→ **GIVEN EXERCISE**
Retype the data that follows line by line, exactly, and leave its pictures out. Use JSON: a list with one string for each line that is not empty.

════

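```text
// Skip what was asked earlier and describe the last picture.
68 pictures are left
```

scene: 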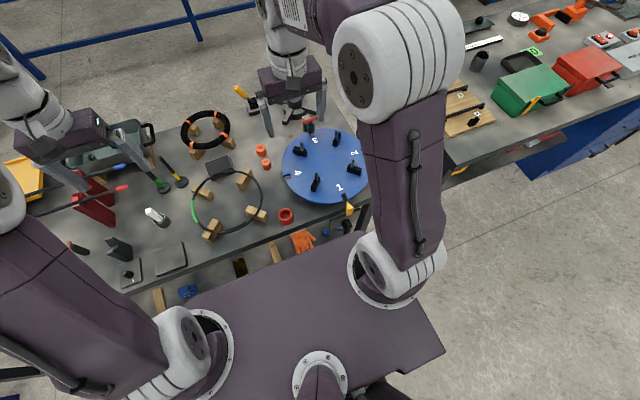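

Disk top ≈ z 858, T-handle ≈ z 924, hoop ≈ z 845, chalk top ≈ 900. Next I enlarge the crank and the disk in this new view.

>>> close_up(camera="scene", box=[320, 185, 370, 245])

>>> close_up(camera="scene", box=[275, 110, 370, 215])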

════

→ **RIGHT ANSWER**
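[
  "```text",
  "// Skip what was asked earlier and describe the last picture.",
  "68 pictures are left",
  "```",
  "scene: ",
  "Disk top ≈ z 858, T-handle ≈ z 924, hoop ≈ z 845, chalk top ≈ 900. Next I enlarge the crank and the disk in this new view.",
  ">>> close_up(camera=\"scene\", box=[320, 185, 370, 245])",
  ">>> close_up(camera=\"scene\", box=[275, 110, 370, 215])"
]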